The Bill and Melinda Gates Foundation gave the University its first grant for medical research in December – a five-year, $18.7 million award – to study schistosomiasis, a worm infection prominent in Sub-Saharan Africa.

The grant is the third largest in University history and the largest it has received from the Gates Foundation. Typical biomedical grants awarded to the University range from $1.5 million to $2 million over five years, according to the Office of the Vice President for Research.

Schistosomiasis – classified by the Gates Foundation as a neglected tropical disease – affects nearly 200 million people worldwide. The drug praziquantel is used to reduce mortality and decrease suffering among those infected, and the grant will allow researchers to determine whether the drug is being administered and distributed in the most effective ways.

“Millions and millions of people could be cured of what they have for drugs that cost pennies,” said Dan Colley, director of the Center for Tropical and Emerging Global Diseases and the principal investigator for the project.

Colley received a call last January from the Gates Foundation asking if he would develop a program for schistosomiasis research.

“It was a cold call. I didn’t know this was coming,” Colley said in a phone interview. “Usually you have to contact [the foundation].”

With the help of David Lee, the University’s vice president for research, Colley said he developed a proposal, worked out a budget and applied for a grant, which the foundation soon awarded.

The Gates Foundation already has provided $32 million in grants to support the Schistosomiasis Control Initiative in Africa, a program that helps African nations increase access to coveted treatments.

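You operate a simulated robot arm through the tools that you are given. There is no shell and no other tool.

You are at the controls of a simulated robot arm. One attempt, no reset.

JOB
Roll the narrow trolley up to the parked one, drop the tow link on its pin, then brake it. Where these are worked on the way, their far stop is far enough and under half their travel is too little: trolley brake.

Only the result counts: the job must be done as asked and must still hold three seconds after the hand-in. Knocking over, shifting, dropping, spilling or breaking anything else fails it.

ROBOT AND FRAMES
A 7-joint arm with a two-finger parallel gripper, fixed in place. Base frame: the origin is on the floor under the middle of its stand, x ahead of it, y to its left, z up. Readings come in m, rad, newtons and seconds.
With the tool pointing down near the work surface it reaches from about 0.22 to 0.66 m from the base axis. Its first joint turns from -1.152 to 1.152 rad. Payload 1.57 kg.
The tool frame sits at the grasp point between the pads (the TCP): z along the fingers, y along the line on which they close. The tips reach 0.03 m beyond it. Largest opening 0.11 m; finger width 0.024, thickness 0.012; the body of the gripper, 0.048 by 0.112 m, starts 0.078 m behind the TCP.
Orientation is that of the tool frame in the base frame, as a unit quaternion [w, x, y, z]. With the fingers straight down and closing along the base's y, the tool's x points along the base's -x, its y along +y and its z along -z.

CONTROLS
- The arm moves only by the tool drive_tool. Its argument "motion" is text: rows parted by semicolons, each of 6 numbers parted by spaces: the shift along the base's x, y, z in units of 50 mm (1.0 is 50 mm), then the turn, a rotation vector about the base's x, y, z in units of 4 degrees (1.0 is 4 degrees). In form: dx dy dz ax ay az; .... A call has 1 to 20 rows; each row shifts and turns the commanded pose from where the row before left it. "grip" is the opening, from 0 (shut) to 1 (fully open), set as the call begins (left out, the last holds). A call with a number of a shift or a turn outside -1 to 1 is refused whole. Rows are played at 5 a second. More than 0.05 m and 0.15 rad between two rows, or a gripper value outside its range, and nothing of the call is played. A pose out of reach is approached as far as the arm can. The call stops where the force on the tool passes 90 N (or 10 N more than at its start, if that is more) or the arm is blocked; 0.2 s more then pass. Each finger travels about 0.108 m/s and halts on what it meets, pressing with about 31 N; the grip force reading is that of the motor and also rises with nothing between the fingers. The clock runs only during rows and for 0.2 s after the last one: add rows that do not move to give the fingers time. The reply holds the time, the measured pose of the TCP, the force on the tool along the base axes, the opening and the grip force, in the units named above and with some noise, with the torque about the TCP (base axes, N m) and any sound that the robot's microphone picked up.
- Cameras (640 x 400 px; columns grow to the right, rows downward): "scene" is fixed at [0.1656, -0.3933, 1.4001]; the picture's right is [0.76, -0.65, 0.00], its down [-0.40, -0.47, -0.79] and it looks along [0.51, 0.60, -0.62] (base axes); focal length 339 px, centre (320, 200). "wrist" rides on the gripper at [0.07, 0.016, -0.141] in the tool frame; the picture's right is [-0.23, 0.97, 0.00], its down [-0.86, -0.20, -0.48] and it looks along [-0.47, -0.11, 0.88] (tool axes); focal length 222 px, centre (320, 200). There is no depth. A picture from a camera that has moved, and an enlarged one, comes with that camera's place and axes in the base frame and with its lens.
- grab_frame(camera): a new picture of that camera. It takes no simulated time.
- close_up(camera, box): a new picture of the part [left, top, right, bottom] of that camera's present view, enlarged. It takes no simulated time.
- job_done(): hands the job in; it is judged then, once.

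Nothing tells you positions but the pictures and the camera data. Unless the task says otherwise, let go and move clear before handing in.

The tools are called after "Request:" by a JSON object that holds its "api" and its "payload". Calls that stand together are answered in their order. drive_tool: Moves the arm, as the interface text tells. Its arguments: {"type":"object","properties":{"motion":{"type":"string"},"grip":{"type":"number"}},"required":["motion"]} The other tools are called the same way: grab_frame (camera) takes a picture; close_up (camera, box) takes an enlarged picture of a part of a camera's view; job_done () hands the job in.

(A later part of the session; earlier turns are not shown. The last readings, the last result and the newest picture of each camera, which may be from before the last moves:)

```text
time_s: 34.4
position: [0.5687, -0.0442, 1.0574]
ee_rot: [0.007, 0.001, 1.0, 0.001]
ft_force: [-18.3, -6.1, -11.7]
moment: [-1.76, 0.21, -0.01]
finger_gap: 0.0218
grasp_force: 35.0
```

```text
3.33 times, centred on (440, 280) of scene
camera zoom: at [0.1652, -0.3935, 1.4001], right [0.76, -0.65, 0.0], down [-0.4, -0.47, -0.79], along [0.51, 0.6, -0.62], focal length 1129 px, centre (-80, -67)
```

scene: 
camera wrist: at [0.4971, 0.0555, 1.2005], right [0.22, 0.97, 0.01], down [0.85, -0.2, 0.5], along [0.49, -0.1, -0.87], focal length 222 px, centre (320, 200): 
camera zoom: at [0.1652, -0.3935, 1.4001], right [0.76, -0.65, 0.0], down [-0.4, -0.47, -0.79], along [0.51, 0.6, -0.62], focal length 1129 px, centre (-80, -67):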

Colley, an immunologist, has spent much of his time researching the disease at a laboratory in Kenya, trying to better understand how the parasitic worm affects its host. With the aid of the grant money, he said he will be able to study schistosomiasis from a new angle. Colley and his team will try to discover how diagnostic methods, medication distribution and other control techniques could be improved to aid the 600 million people at risk of contracting the disease.

“Nobody has really done those kinds of research methods,” said Colley, who has studied the infection for nearly 40 years. “It’s not the kind of research I usually do.”

Colley’s previous research has received attention worldwide, earning him the Brazilian Presidential Medal for Scientific Merit in 2004. Lee said this level of international respect is what made Colley a prime candidate for the grant.

“Dr. Colley gets all the credit for acquiring this grant. There’s no question about that,” Lee said in an e-mail interview. “The grant is a direct result of the respect that his scholarship garners around the world.”